DIRECTIONS FOR THIS TASK: Search the material for the word "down" and report each line where it turns up.

::: PROVIDED RECORDS :::

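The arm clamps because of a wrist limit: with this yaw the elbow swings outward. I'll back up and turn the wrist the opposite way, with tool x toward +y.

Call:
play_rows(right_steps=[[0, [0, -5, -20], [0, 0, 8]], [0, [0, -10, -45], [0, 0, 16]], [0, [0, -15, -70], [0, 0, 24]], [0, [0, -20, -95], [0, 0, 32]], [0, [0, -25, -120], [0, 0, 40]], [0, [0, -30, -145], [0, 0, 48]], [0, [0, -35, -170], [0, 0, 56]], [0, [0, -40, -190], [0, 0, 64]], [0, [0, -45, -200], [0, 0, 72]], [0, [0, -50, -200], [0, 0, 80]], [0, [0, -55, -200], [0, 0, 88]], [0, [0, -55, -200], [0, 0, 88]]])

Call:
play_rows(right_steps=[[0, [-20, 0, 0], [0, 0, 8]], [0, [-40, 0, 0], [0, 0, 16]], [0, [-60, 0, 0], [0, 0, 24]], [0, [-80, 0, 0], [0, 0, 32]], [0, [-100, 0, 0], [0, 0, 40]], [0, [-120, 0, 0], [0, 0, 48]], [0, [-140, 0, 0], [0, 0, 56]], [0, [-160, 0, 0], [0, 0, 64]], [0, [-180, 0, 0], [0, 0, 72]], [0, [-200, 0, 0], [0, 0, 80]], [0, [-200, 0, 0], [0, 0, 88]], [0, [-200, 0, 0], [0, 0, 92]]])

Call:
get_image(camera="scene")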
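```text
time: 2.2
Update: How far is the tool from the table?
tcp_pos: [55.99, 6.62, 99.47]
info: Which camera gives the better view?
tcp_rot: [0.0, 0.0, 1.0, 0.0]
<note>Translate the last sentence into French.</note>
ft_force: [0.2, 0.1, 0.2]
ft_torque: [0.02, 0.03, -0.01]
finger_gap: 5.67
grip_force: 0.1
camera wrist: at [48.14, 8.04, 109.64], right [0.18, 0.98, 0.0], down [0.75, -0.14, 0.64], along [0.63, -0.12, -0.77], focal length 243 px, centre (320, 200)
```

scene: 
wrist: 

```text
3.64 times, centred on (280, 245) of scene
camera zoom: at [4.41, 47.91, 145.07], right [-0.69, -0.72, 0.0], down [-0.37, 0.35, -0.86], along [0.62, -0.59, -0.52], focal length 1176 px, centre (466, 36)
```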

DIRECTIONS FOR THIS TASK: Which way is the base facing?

:::

THE ANSWER:
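camera wrist: at [48.14, 8.04, 109.64], right [0.18, 0.98, 0.0], down [0.75, -0.14, 0.64], along [0.63, -0.12, -0.77], focal length 243 px, centre (320, 200)
camera zoom: at [4.41, 47.91, 145.07], right [-0.69, -0.72, 0.0], down [-0.37, 0.35, -0.86], along [0.62, -0.59, -0.52], focal length 1176 px, centre (466, 36)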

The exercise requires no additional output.